Blog: “Accountants, vergeet de standstill-periode niet!”
Op grond van de Wet franchise (Klik hier voor de wettekst) dient een franchisegever voorafgaand aan het ondertekenen van de franchiseovereenkomst allerlei specifieke informatie te verstrekken aan de (kandidaat-)franchisenemer. Zo moet de franchisegever onder meer het concept van de franchiseovereenkomst verstrekken, aangeven met welke vergoedingen de franchisenemer rekening moet houden als hij toetreedt tot de formule en in hoeverre de franchisegever in concurrentie kan treden met de franchisenemer. De volledige lijst van de door de franchisegever te verstrekken informatie is weergegeven in artikel 7:913 van het Burgerlijk Wetboek (‘BW’).
Op het moment dat de franchisegever alle informatie heeft verstrekt aan de (kandidaat-)franchisenemer gaat de zogenoemde ‘standstill-periode’ in. Dat is een periode van tenminste vier weken waarin de beoogde franchisenemer de door de franchisegever verstrekte informatie dient te beoordelen. Aldus de wetgever is deze periode bedoeld als een termijn voor beraad; een termijn waarin de (kandidaat-)franchisenemer op basis van de verstrekte informatie een weloverwogen besluit kan maken of hij al dan niet de aangeboden franchiseovereenkomst wil ondertekenen. De Wet franchise legt daarbij op de (kandidaat-)franchisenemer de verplichting om binnen de grenzen van de redelijkheid en billijkheid de nodige maatregelen te treffen om te voorkomen dat hij onder een onjuiste voorstelling van zaken overgaat tot het sluiten van de franchiseovereenkomst. Bijvoorbeeld door het inschakelen van een accountant om bepaalde (financiële) informatie te laten beoordelen op juistheid.
Gedurende de standstill-periode gelden er bepaalde in de wet genoemde beperkingen. Zo mag de franchisegever gedurende deze periode onder meer niet een franchiseovereenkomst sluiten met de (kandidaat-)franchisenemer. Gebeurt dat wel, dan kan de franchisenemer achteraf de franchiseovereenkomst vernietigen, omdat deze rechtshandeling in strijd met een (dwingende) wetsbepaling is verricht. De franchiseovereenkomst heeft juridische gezien dan nooit bestaan. Ook kan een franchisegever onrechtmatig handelen als hij de (kandidaat-)franchisenemer binnen de standstill-periode aanzet tot het doen van betalingen of investeringen die samenhangen met de nog te sluiten franchiseovereenkomst. [Artikel gaat verder na de volgende alinea]
Hoewel goed franchisenemer-schap met zich meebrengt dat een beroep door een franchisenemer op vernietiging van de franchiseovereenkomst binnen bekwame tijd na constatering van de schending moet worden gedaan, schrijft de wet zelf een termijn van drie jaar voor na het tekenen van de franchiseovereenkomst.
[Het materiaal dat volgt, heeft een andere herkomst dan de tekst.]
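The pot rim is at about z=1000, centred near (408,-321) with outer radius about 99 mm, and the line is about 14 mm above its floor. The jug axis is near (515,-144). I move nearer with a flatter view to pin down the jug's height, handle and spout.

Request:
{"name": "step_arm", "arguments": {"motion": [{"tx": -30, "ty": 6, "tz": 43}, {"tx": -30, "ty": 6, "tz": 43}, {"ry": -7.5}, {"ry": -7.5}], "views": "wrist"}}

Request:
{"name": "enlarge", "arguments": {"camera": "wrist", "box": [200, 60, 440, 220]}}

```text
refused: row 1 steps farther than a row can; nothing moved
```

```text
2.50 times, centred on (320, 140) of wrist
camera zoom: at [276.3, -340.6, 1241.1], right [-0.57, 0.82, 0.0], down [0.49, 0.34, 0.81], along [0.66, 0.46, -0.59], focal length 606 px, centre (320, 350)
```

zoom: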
Dat is dus een aanzienlijke termijn van (mogelijke) onzekerheid voor de franchisegever of een franchisenemer zich daarop gaat beroepen. Als de standstill-periode netjes is doorlopen, vervallen alle restricties en kan de franchiseovereenkomst worden getekend door partijen.
De standstill-periode geldt overigens niet als een franchisegever en een franchisenemer een opvolgende franchiseovereenkomst sluiten terzake van dezelfde franchiseformule. De franchisenemer wordt in dat geval geacht voldoende op de hoogte te zijn van hoe één en ander verloopt binnen de formule. De wetgever vindt het dan niet noodzakelijk om nogmaals een standstill-periode op te leggen aan partijen.
Gezien de draconische sancties die kunnen kleven aan het overtreden van de Wet franchise is het dus bijzonder raadzaam dat u uw klant indien nodig hier goed op wijst. Staat u een franchisegever bij? Houdt dan nauwlettend in de gaten of de standstill-periode deugdelijk is doorlopen. Staat u een franchisenemer bij? Adviseer hem dan om de aangeboden informatie deugdelijk te (laten) beoordelen zodat hij voldoet aan zijn wettelijke onderzoeksplicht.